WHAT THE TASK REQUIRES
Only the lines from the one containing "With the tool" through the last line below should be written out, exactly and with both ends kept.

DATA EXTRACT
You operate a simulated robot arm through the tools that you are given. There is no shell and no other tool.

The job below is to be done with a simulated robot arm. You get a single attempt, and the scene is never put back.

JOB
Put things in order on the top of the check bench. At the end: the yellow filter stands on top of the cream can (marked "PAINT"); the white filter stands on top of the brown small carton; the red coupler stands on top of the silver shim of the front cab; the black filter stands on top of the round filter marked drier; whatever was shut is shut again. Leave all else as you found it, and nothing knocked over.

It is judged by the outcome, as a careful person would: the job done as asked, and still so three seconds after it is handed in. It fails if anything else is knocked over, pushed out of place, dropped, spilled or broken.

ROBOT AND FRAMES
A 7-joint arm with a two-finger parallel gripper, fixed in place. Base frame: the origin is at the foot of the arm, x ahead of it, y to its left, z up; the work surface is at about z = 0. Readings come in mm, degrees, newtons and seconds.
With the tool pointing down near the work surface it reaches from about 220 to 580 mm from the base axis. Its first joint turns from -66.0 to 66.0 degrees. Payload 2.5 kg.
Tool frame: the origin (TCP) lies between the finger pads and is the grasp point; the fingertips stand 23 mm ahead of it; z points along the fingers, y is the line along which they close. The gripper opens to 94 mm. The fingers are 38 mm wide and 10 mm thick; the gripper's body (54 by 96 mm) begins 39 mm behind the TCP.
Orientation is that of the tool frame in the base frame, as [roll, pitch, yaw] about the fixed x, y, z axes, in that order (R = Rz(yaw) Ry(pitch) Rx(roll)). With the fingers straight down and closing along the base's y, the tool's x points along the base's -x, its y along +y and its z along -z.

CORRECT ANSWER
With the tool pointing down near the work surface it reaches from about 220 to 580 mm from the base axis. Its first joint turns from -66.0 to 66.0 degrees. Payload 2.5 kg.
Tool frame: the origin (TCP) lies between the finger pads and is the grasp point; the fingertips stand 23 mm ahead of it; z points along the fingers, y is the line along which they close. The gripper opens to 94 mm. The fingers are 38 mm wide and 10 mm thick; the gripper's body (54 by 96 mm) begins 39 mm behind the TCP.
Orientation is that of the tool frame in the base frame, as [roll, pitch, yaw] about the fixed x, y, z axes, in that order (R = Rz(yaw) Ry(pitch) Rx(roll)). With the fingers straight down and closing along the base's y, the tool's x points along the base's -x, its y along +y and its z along -z.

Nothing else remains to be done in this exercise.